── Reading text

ECLI:NL:CRVB:2023:1015

Centrale Raad van Beroep

Datum uitspraak
30 mei 2023
Publicatiedatum
30 mei 2023
Zaaknummer
21 / 1686 PW
Instantie
Centrale Raad van Beroep
Type
Uitspraak
Rechtsgebied
Bestuursrecht; Socialezekerheidsrecht
Procedures
  • Hoger beroep
Rechters
Vindplaatsen
  • Rechtspraak.nl
AI samenvatting door LexboostAutomatisch gegenereerd

Terugvordering van bijstand in het kader van gezamenlijke huishouding en wederzijdse zorg

In deze zaak gaat het om de terugvordering van bijstand van X, die mede van appellante is teruggevorderd door het college van burgemeester en wethouders van Purmerend. De Centrale Raad van Beroep heeft op 30 mei 2023 uitspraak gedaan in hoger beroep tegen de eerdere uitspraak van de rechtbank Noord-Holland. De Raad oordeelt dat appellante en X een gezamenlijke huishouding hebben gevoerd, ondanks dat er geen financiële verstrengeling is aangetoond. De Raad concludeert dat de onderzoeksresultaten voldoende bewijs leveren voor de aanwezigheid van wederzijdse zorg, wat essentieel is voor de conclusie dat er sprake is van een gezamenlijke huishouding. De Raad bevestigt de beslissing van de rechtbank dat de medeterugvordering in stand blijft, en wijst de argumenten van appellante af. De uitspraak benadrukt dat voor het aannemen van wederzijdse zorg niet vereist is dat de zorg dezelfde omvang en intensiteit heeft.

────

Requirement: Could you carry on with the reading text from where it ends?

── Information supplied

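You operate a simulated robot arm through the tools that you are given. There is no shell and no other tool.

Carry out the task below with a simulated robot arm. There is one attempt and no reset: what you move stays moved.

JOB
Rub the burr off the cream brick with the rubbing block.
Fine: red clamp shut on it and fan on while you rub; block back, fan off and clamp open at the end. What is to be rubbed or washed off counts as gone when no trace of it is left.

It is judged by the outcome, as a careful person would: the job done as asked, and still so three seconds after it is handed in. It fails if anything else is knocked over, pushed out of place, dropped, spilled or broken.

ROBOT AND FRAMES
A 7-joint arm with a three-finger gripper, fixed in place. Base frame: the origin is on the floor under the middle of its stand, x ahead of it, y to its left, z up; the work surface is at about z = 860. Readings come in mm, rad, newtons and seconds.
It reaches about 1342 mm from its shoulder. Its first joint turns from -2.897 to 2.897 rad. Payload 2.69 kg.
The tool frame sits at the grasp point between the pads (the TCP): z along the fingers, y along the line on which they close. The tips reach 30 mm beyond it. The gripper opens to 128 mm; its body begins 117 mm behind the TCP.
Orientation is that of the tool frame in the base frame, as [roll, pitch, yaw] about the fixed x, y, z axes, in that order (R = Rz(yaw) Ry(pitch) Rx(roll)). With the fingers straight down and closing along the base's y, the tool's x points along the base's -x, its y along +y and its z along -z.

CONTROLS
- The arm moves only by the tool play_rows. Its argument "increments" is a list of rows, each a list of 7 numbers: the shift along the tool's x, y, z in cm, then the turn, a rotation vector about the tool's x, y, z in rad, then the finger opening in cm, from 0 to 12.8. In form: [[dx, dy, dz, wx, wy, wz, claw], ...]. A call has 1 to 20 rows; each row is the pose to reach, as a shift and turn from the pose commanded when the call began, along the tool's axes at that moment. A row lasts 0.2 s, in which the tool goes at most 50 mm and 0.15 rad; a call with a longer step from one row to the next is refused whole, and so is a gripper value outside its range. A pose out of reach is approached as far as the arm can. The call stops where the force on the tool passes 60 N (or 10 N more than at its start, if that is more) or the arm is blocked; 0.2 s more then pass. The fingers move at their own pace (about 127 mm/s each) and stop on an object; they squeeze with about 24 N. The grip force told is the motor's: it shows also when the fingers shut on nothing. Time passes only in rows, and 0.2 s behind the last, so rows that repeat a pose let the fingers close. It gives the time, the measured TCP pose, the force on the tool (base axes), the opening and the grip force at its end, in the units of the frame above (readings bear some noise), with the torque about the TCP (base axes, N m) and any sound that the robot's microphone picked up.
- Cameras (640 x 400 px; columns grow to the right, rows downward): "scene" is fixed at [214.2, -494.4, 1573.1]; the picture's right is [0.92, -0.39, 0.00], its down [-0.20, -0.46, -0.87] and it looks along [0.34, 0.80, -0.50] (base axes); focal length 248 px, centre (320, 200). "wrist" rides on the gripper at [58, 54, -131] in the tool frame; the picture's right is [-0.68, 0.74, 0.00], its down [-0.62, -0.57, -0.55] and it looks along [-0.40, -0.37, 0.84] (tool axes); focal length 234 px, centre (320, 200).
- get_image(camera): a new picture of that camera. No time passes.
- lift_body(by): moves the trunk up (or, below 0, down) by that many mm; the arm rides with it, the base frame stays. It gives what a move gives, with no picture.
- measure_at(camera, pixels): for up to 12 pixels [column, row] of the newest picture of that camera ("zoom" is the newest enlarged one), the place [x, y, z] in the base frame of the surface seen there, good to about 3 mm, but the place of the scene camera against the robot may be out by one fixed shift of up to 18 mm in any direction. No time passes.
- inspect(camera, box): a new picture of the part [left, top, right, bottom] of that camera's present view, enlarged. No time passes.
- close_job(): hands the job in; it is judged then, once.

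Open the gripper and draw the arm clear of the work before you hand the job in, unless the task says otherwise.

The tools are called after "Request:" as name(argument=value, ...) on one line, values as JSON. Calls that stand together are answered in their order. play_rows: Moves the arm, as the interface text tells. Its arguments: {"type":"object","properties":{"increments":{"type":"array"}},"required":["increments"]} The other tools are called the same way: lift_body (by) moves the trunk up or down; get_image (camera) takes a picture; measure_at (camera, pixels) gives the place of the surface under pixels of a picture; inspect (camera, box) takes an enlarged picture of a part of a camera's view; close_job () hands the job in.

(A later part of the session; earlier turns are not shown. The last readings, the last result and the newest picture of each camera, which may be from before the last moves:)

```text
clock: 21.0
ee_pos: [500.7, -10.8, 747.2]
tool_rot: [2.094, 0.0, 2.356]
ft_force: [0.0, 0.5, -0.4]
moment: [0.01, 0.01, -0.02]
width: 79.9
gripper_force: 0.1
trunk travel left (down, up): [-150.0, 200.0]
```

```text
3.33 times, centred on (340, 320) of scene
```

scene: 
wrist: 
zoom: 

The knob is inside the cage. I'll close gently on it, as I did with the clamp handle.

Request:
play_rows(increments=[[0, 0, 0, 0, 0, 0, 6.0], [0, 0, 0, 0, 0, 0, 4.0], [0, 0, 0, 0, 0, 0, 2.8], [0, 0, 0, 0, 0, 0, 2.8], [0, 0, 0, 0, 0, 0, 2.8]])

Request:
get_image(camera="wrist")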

────

Written response:
Uitspraak

21/1686 PW
Centrale Raad van Beroep
Enkelvoudige kamer
Uitspraak op het hoger beroep tegen de uitspraak van de rechtbank Noord-Holland van 30 maart 2021, 19/2626 (aangevallen uitspraak)
Partijen:
[appellante] te [woonplaats] (appellante)
het college van burgemeester en wethouders van Purmerend (college)
Datum uitspraak: 30 mei 2023

PROCESVERLOOP

Met een besluit van 13 december 2018 heeft het college de van X teruggevorderde bijstand tot een bedrag van € 2.254,69 mede van appellante teruggevorderd. Appellante heeft daartegen bezwaar gemaakt, waarna het college met een besluit van 10 mei 2019 (bestreden besluit) het bedrag heeft verlaagd tot € 2.140,52.
Appellante heeft tegen dat besluit beroep ingesteld. De rechtbank heeft in de aangevallen uitspraak het beroep ongegrond verklaard.
Namens appellante heeft mr. G. Martin, advocaat, hoger beroep ingesteld. Het college heeft een verweerschrift ingediend.
De Raad heeft de zaak behandeld op een zitting van 18 april 2023. Appellante is verschenen, bijgestaan door mr. Martin. Het college heeft zich laten vertegenwoordigen door mr. J.M. Dekkers-Koenders, mr. S.B.M. de Graaf en L. Teusink.

OVERWEGINGEN

Samenvatting

Deze zaak gaat over de vraag of de terugvordering van bijstand van X mede van appellante mocht worden teruggevorderd. Aan de medeterugvordering ligt ten grondslag dat appellante en X een gezamenlijke huishouding hebben gevoerd. Appellante meent dat er geen sprake was van een gezamenlijke huishouding. De Raad deelt het standpunt van het college en oordeelt dat de medeterugvordering in stand blijft.

Inleiding

1. Bij de beoordeling van het hoger beroep zijn de volgende feiten en omstandigheden van belang.
1.1.
Sinds 1 juli 2018 staat X, een vriend van appellante, ingeschreven in de basisregistratie personen op het adres van appellante te [woonplaats] (uitkeringsadres). X ontvangt bijstand op grond van de Participatiewet.
1.2.
Op 11 juli 2018 heeft een casemanager van de gemeente Purmerend samen met een collega een onaangekondigd huisbezoek afgelegd op het uitkeringsadres. Daarbij is onder meer kleding van X in de kledingkast op de slaapkamer van appellante aangetroffen.
1.3.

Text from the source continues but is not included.